**WORK TO DO:**
Repeat the line that contains "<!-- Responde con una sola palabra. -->" and all lines after it through the end, exactly as they are, minus the pictures. Give them as a JSON list of strings, one for each line, with blank lines left out.
** begin **
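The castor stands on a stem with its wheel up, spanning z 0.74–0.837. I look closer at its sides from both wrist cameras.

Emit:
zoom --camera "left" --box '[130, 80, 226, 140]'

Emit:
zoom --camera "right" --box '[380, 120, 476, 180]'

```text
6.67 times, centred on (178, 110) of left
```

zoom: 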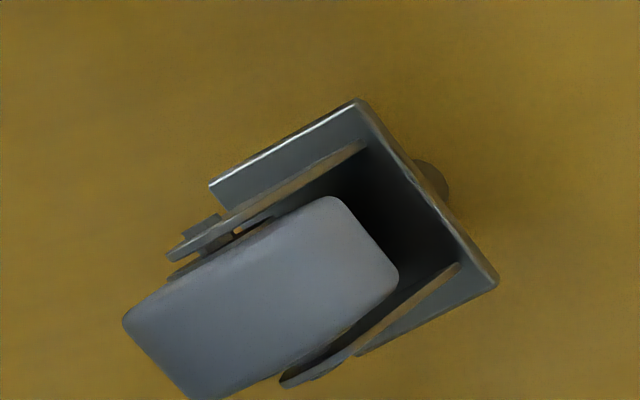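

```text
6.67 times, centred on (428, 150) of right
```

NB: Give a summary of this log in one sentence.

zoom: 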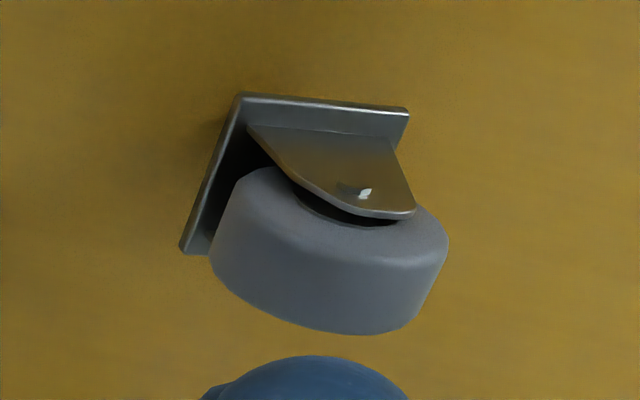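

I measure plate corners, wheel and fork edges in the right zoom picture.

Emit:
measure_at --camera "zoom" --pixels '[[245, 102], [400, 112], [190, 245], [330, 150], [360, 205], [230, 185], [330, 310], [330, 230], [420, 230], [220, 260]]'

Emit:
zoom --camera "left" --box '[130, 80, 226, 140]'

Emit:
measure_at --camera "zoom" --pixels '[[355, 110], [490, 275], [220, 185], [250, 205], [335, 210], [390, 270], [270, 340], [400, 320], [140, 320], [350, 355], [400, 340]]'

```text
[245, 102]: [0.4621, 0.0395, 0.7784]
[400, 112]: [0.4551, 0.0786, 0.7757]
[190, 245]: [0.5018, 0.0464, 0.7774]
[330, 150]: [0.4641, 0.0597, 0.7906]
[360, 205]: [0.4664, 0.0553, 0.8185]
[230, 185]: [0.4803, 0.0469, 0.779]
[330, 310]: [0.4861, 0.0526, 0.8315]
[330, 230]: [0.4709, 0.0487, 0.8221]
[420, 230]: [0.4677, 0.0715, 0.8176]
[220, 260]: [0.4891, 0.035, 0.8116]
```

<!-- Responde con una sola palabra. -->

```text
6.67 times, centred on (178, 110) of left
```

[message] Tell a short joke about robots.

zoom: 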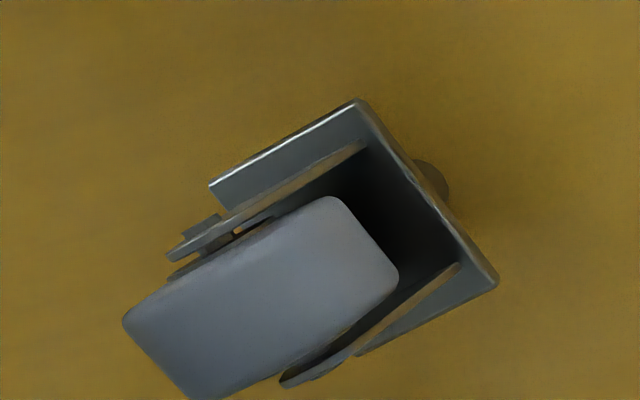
** end **
**RESULT:**
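[
  "<!-- Responde con una sola palabra. -->",
  "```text",
  "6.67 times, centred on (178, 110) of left",
  "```",
  "[message] Tell a short joke about robots.",
  "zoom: "
]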